Quis eventus futurus, novit Deus, bellorum dux et princeps potentissimus in prelio [Qu’adviendra-t-il ? Dieu le sait, chef des guerres et prince très puissant au combat] ».
« Tel est le commentaire, prudent et fasciné, noté dans son registre par Clément de Fauquembergue, greffier civil du Parlement de Paris, alors qu’il vient d’apprendre la nouvelle de la levée du siège d’Orléans. Il s’agit là d’un témoignage unique, au point de départ de l’aventure johannique. »
Le livret gratuit disponible aux Archives nationales « entend proposer au public le plus large un récit synthétique du si bref mais si extraordinaire parcours de Jeanne d’Arc, en s’interrogeant sur la perception qu’on a eu d’elle à son époque. Une époque réceptive au surnaturel, où l’on acceptait l’idée que des prodiges puissent arriver. »
« Ainsi peut-on comprendre pourquoi tant de gens crurent en elle et la suivirent. »
« Et pourtant, pour réussir par la seule force de sa volonté, il lui fallut briser bien des chaînes, transgresser effrontément les barrières sociales et mentales, liées à sa condition de paysanne et à son sexe, et faire preuve d’une endurance physique exceptionnelle pour supporter les blessures et les fatigues de la guerre. Ce qu’elle a fait, personne ne pouvait l’imaginer, personne ne l’avait fait avant elle, et plus personne ne l’a fait après elle. »

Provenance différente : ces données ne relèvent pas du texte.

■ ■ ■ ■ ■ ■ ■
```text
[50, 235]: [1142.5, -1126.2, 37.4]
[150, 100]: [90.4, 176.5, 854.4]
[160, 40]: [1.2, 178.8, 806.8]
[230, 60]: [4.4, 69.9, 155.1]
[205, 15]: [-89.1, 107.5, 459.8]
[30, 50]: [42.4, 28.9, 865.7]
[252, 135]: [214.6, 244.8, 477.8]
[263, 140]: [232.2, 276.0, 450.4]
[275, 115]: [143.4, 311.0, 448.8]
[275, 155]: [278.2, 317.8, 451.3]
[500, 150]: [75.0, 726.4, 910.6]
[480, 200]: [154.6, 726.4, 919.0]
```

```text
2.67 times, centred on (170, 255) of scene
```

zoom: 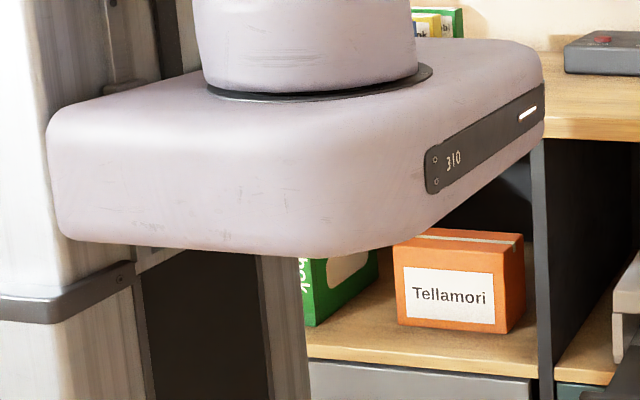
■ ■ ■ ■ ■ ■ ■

Le Commissariat scientifique est assuré par Amable Sablon du Corail, responsable du département du Moyen Âge et de l'Ancien Régime, Archives nationales, et Michel Ollion, responsable du fonds du Parlement de Paris, département du Moyen Âge et de l'Ancien Régime, Archives nationales, et le Commissariat technique par Jérôme Séjourné, chargé d'études documentaires, département de l'Action culturelle et éducative, Archives nationales.
« Si le personnage de la Pucelle d’Orléans (1412-1431) avait connu une célébrité certaine au 15e siècle, il avait perdu de son importance aux siècles suivants jusqu’à sa redécouverte et la création du mythe de Jeanne d’Arc, dont Michelet fut un des grands initiateurs. En 1841, Michelet élève Jeanne d'Arc au rang d'héroïne nationale. Par ses origines modestes, sa candeur et son bon sens, Jeanne incarne le peuple français et fait émerger le sentiment national. »
« Pour les catholiques, la béatification puis l’éventuelle canonisation de Jeanne d’Arc deviennent un moyen de combattre la laïcité et de rappeler que la France est par essence chrétienne, voire monarchiste.
Ce propos plaît particulièrement aux antisémites. La Pucelle d’Orléans boutant l’Anglais hors de France préfigure selon eux leur lutte contre les Juifs, qu’ils accusent d’être des agents de l’étranger et de la franc-maçonnerie « athée », propos que combattent les journaux progressistes. Aussi, lorsque l’Église annonce officiellement sa béatification le 18 avril 1909, la presse de tous bords se déchaîne. Cette année-là, plus de 10 275 articles sont consacrés à Jeanne d’Arc, un record, deux fois plus qu’en 1894 (environ 5 660) et trois fois plus qu’en 1897 (quelque 3 000 articles) », a écrit William Blanc, historien, spécialiste du Moyen Âge et de ses réutilisations politiques.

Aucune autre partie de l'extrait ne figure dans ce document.